The formation of HOW TO BUY A LOVE OF READING links back to a discussion between the author and one of her students who'd never "read any book she liked." The author sets high expectations by stating she wanted to "write a book that a girl like that would like." I actually understand where the female student is coming from. In middle school, I loved reading. I always had Lois Duncan in my backpack. In high school, teachers deemed books of that nature as juvenile and mandatory reading assignments began. Three years running, I was assigned Romeo and Juliet. Rarely did I like anything we were told to read. In the end, I spent high school avoiding books. Today, I read at least two books per week. There's something to be said about free choice.

In HOW TO BUY A LOVE OF READING, the author taps into a Gossip Girl world. Carley Wells lives in Long Island. She's overweight, much to her size double-zero mother's dismay; is in love with her best friend, Hunter, of many years; and is generally accepted into the elite world of Long Island's Fox Glen because her father is the famous inventor of the Marvel-Bra entitling them to impressive wealth.

Carley's parents, like many of the other Fox Glen parents, are clueless at parenting. Between Carley's mother's snide comments about her fat daughter and her father's ignorance into the pain Carley endures because of those comments, Carley's sole support comes from Hunter, who is addicted to booze, Vicodin and F. Scott Fitzgerald. Hunter's passion for literature is lost on Carley. In fact, Carley writes for a school assignment asking about her favorite book that she's "never met one she liked." In an artsy community that one comment is concerning to her parents. For Carley's 16th birthday, they hire a novelist to write a story Carley will adore.

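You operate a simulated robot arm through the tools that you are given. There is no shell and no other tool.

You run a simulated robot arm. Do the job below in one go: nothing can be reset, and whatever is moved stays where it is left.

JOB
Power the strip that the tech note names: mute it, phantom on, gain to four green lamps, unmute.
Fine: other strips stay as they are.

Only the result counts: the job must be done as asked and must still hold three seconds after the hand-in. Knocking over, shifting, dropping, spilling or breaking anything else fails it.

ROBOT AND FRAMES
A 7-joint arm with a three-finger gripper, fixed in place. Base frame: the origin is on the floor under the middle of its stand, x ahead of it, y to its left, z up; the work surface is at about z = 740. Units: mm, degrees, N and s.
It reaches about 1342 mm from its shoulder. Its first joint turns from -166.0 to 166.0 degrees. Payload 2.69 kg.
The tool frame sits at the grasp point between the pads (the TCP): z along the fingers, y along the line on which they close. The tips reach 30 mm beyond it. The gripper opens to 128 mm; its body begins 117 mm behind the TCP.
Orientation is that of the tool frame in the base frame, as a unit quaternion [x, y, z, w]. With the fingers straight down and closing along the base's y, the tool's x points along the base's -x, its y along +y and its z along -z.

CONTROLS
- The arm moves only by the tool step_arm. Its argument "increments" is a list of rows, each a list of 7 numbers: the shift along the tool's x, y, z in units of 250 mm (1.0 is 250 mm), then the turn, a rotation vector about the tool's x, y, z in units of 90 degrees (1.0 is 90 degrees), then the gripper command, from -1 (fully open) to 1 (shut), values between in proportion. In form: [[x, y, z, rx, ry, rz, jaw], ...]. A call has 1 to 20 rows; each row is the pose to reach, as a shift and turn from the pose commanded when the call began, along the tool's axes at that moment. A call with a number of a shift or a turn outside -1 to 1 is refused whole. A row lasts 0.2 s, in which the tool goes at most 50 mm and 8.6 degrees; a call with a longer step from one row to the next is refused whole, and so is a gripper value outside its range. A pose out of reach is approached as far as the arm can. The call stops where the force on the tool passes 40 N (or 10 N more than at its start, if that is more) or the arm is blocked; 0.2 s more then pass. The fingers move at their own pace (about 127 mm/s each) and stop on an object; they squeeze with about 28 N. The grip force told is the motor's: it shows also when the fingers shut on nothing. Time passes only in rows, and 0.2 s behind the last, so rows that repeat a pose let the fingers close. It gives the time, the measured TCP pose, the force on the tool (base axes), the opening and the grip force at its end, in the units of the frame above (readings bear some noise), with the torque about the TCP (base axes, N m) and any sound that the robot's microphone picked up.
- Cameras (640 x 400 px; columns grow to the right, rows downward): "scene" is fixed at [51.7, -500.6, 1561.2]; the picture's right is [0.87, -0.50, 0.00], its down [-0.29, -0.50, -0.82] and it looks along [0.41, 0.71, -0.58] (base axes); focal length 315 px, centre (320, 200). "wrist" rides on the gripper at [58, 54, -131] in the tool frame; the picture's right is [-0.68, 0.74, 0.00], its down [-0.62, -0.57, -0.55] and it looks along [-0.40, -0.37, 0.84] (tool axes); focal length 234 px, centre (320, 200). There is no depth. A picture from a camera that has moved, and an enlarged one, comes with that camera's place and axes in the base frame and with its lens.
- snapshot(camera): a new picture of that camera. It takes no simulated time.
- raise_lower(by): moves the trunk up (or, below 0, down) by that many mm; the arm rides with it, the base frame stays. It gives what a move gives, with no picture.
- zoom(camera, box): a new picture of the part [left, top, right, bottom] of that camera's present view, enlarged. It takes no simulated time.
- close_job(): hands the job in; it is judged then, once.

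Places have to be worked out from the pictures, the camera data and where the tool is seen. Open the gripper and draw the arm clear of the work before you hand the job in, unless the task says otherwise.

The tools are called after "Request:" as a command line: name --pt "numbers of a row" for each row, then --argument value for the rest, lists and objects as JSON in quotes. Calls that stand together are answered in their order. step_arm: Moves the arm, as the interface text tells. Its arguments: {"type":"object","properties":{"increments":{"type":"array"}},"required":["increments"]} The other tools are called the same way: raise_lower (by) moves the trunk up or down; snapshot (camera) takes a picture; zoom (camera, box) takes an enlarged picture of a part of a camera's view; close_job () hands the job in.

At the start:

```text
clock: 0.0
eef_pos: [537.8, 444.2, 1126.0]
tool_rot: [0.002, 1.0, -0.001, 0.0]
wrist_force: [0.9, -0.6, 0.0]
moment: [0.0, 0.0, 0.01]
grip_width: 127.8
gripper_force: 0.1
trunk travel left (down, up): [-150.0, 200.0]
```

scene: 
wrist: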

While I have my dreams of wealth, every time I read a book about the wealthy, I start to wonder if they really are that shallow. Honestly, I pitied Carley and hated most of the remaining characters. It's hard to enjoy a book when the characters turn you off. Hunter's mother leads the pack because she's a vapid airhead who should have recognized the trouble her son was in. When he's sober, which isn't often, Hunter had tremendous potential. I'd hoped for a more satisfying ending, but I guess what's done is done.

This leads me to wonder if teens will like this book. It does have that Gossip Girl appeal, but the vocabulary is better and it gives insight into the structure of a novel. But, I'm not sure the average teen really cares about the formation of a book. It comes off, at times, as a writing lesson defeating the entertainment value. Yet, I still found myself intrigued to see where the story would go.

The book is being marketed as teen fiction. Parents should note drugs, sex and alcohol are prominent features in the book just as they are in life. Some parents try to keep their children from reading certain material, a practice with which I disagree. I do recommend reading the book with your teen and being ready to use the material as an opportunity to have a candid discussion on issues that teens face.